*Required task*.
Check each line below for the word "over" and give the number of lines that have it, nothing more.

*Recorded data*.
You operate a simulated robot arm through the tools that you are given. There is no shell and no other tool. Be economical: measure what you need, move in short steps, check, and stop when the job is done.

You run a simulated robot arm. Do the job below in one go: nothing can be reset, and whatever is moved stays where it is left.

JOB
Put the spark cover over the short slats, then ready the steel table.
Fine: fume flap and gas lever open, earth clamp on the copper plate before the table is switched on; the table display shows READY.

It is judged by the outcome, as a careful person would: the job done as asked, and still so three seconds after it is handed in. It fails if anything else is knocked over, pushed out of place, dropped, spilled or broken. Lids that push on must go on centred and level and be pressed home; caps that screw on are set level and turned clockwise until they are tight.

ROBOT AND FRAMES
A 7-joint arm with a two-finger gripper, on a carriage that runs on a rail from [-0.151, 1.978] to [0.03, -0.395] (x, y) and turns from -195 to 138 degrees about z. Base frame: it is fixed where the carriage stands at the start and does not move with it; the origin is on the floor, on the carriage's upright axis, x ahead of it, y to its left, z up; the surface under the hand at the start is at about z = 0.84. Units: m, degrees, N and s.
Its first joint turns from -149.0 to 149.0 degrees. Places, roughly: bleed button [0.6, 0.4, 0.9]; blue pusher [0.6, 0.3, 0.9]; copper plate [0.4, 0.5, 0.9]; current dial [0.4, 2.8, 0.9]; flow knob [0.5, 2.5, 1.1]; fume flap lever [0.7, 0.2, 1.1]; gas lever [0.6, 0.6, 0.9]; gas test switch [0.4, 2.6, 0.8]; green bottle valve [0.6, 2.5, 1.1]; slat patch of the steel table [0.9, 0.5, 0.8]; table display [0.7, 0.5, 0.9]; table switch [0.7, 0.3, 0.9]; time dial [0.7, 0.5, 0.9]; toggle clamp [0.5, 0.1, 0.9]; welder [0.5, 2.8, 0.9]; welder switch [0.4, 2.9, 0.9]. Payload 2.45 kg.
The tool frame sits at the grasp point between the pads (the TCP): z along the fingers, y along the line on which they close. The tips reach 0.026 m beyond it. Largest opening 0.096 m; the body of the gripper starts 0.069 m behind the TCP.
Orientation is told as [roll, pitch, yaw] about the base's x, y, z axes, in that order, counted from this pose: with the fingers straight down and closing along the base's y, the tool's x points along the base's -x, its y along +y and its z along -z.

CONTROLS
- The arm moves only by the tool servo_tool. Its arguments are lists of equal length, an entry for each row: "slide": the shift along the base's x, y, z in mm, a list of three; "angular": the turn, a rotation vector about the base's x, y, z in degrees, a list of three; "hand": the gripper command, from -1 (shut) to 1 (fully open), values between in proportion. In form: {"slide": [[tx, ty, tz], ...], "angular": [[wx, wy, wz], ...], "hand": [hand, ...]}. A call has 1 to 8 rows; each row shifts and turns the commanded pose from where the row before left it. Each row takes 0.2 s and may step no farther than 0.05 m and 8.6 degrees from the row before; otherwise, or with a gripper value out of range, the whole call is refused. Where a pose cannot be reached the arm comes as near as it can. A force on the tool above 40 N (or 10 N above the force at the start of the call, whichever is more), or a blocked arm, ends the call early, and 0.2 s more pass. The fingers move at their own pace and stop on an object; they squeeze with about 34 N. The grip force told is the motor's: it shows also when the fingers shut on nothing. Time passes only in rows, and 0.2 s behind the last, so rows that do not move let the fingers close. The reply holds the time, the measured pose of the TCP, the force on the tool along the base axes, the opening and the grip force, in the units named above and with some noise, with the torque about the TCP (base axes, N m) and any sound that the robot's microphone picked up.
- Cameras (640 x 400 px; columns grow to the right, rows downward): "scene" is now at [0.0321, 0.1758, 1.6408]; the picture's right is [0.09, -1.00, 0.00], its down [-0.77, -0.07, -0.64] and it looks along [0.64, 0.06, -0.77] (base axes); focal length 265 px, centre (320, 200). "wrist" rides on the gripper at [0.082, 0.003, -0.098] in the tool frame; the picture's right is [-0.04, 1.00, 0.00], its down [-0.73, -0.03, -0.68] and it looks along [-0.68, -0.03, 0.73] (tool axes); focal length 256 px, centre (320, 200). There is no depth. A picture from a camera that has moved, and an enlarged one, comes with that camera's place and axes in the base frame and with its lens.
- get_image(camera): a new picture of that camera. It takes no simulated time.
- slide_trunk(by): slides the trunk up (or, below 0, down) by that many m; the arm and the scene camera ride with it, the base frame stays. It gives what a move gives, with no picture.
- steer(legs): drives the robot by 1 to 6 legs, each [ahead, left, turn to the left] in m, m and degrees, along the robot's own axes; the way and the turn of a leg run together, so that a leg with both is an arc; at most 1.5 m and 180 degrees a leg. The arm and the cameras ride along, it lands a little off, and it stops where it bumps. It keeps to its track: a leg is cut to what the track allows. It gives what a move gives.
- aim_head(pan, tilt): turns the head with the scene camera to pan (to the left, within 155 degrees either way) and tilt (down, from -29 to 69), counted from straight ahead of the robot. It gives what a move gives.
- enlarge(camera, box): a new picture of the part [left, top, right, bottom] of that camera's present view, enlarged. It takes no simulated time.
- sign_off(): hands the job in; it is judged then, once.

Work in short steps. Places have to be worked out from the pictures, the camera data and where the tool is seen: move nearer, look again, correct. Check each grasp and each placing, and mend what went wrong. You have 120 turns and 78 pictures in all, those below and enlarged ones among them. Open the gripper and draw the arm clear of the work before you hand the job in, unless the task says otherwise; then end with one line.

*Response for this exercise*.
2